Although the merger of these disruptive technologies is still largely in the conceptual domain, there are already a number of examples where it is being applied to solve real-life problems. The main aim of Q-AI is to develop or improve quantum algorithms. In many cases machine learning is used in optimization problems (and these are applied almost everywhere!). So improving and enhancing the capability of AI to deal with these optimization problems is very valuable.
This is where quantum computing steps in, the algorithms deployed on quantum systems are intrinsically different from those of classical computers and means that certain problems can be more efficiently dealt with. This means that optimization problems can be better addressed. Furthermore, the unique hardware used to create quantum computers can also be important for developing specialized computation platforms that drive AI development such as in the case of GPUs. Using quantum computers to enhance AI can obviously have serious implications for industry.
Similarly, a lot of interest exists in using machine learning techniques to evaluate and enhance quantum computers. This is important because conventional QC are noisy (they operate based on the physics of Quantum mechanics and can be difficult to predict and control which can lead to computation errors). To deal with this obvious problem, machine learning can be used to evaluate data produced by the qubits and assess whether the qubits are operating property. This is very important for the near-term quantum computers commercially available because they generally only have a small number of qubits and therefore don’t produce too much data, making error correction difficult. In this way machine learning can be used for error correction, and greatly enhance the current capacities of Quantum Computers.
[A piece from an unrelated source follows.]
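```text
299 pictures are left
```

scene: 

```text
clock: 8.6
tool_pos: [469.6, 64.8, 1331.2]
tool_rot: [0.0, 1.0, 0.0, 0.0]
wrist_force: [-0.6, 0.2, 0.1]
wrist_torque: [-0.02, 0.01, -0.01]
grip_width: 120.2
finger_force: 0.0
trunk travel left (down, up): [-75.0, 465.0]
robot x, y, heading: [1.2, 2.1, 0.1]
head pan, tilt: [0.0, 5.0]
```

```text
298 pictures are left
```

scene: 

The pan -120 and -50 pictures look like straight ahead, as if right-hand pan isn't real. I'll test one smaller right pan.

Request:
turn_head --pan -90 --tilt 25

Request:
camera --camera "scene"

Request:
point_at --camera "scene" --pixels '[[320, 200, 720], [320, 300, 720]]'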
One of the most common applications of Quantum Computers is in simulating molecular systems or chemical interactions. This is because these computational problems are quite complex and require enormous computational resources. When combined with AI, quantum computing sees a new paradigm for modelling and simulating biological problems. These problems are enormously valuable for various industries, most notably pharmaceuticals. Here Q-AI is already being used for important problems such as molecular interactions and protein folding which are used for drug design and drug performance predication. This is probably one of areas we are seeing the fastest adoption of Q-AI with established companies as a well as serval newly created start-ups dedicated to this application .
Another area that is seeing the combined efforts of Quantum Computing and machine learning is in the aerospace industry. A typical aircraft can have literally hundreds of thousands of sensors onboard. These are used to help navigate the plane considering the various parameters such as wind speed and direction, weather parameters, etc. Analyzing and processing such a large amount of data in real-time is an unbelievably expensive
computational task and very difficult for classical computers to deal with. This does however make for an ideal problem for Q-AI; not only is there a lot of data to process, but the chaotic and probabilistic and chaotic nature of the parameters is ideal of Quantum Computing to deal with. This data can also be used in manufacturing optimization, in this way Q-AI is potentially valuable for improving how planes are built and flown. This application has already attracted significant investment from companies such as Airbus and Lockheed Martin .
Although these developments are quite exciting, at this stage it is still difficult to predict just how fast we will see large scale adoption of Q-AI. This is because, being as novel as it is, corporations need to invest in not only new infrastructure but also the human capacity with entirely new skill sets required to run these systems.
Although we have not yet scratched the surface of the full potential of Q-AI, we are seeing increase in creative research directions as well as interest from industry. This is a good indication that the combined efforts of Quantum Computing and Artificial intelligence are probably going to play a
significant role in future technological developments and economic culture.